Here's an extreme close-up of the middle finger, and you can see that it has worn right through.

Yes, that is a darned great 'ole in the end of the finger.

The end of the index finger has also split, so now these two fingers are getting wet and dirty, and these gloves are being consigned to the bin.

After one week!!! And, to add insult to injury, they are called the Cressida Heavy Duty Gardening Glove. Heavy duty!!

I looked them up online, they sell for between £16 and £21, which is shocking for gloves of such poor quality that they only last one week.

Now, I read on the BBC website the other day that  "Social media is becoming the default method of dealing with customers." So I turned to social media, ie twitter, and contacted Laura Ashley: my hope was that would let me send back the damaged glove, and would replace it with a new left, if their customer service was as good as that of Gold Leaf Gloves, who I wrote about a while ago, they are the makers of Winter Touch, my best and highest recommended winter gloves.  I was planning to be cheeky and ask them to send me two lefts, in the hopes that these gloves would then last for twice as long, ie a fortnight. It was my hope that they would be generous in this way, as the transaction would be done on twitter, in full view, as it were.

So I tweeted them:



Alas, there was no response.  Not exactly on the ball, then. so I chased them:




That did the trick -  a day later, they finally deigned to respond. They kept asking me for the product code (product code? Mate, you sell them, don't you know your own product codes??) despite me telling them repeatedly that they were sold as Laura Ashley Cressida Heavy Duty Gardening Glove.

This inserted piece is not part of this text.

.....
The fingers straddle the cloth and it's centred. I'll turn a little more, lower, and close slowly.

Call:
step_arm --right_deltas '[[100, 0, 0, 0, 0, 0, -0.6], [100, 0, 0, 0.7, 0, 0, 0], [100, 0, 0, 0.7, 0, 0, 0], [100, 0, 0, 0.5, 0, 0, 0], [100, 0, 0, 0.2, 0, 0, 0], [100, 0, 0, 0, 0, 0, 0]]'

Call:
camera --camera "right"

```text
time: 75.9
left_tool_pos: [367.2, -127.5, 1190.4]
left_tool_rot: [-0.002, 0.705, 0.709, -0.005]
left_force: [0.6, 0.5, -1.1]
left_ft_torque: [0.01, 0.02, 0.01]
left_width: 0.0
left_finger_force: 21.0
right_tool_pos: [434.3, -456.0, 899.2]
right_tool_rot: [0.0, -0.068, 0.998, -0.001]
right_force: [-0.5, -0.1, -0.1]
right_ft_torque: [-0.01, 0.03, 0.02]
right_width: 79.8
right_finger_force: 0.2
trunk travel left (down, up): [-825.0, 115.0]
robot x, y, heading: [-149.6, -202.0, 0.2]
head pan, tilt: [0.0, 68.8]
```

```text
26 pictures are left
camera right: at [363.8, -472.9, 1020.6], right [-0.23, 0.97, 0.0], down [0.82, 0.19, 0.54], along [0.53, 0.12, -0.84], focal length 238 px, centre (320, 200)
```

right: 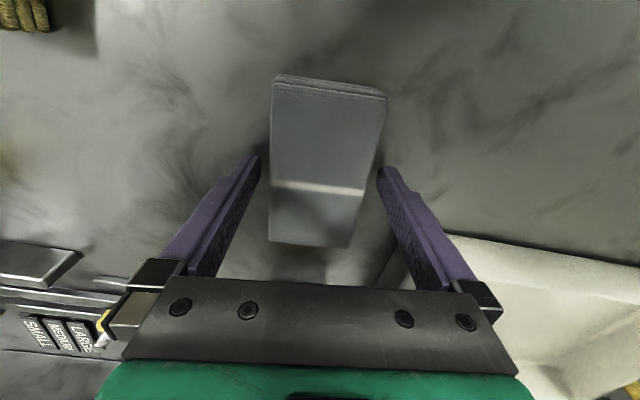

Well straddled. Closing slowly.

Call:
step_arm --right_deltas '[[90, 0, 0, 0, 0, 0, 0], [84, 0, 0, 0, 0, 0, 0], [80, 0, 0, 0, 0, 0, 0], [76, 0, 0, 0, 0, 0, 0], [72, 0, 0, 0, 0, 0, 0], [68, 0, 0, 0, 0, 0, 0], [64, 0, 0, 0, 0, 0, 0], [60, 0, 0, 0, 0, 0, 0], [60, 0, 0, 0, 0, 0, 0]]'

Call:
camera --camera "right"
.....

How much more did they need?

Eventually they must have realised that I was getting shirty, and decided to fob me off with the following corporate rubbish:

"We do not stock these items personally".

What?? They have labels with Laura Ashley all over them, how can Laura Ashley UK disclaim all responsibility for them?

They are sold at an enormously inflated price, Amazon have them for £21, and most of that has to be for the famous Laura Ashley name.

Yet the company won't stand behind that name, and won't replace them when they wear through after just one week of use.

So, dear reader, what is the moral of this tale?

1) Laura Ashley are full of hot air: they are very happy to trade on their name, but don't bother to check the quality of products made under licence to use that name, therefore they won't accept any responsibility if the goods are of poor quality or design, or both.

2) Don't buy Laura Ashley brand gloves at inflated prices. Buy Briers instead. At about a quarter of the price.

3) You can sometimes get a fairly prompt response on Twitter, although you might not get the result that you wanted.

So those beautiful Laura Ashley gloves are going in the bin, and I am going back to wearing my Briers Professionals for dry days, my Showa Thermos for wet and coldish days, and my Gold Leaf Winter Touch for wet and very cold days.  And I will never buy anything marked Laura Ashley. Ever.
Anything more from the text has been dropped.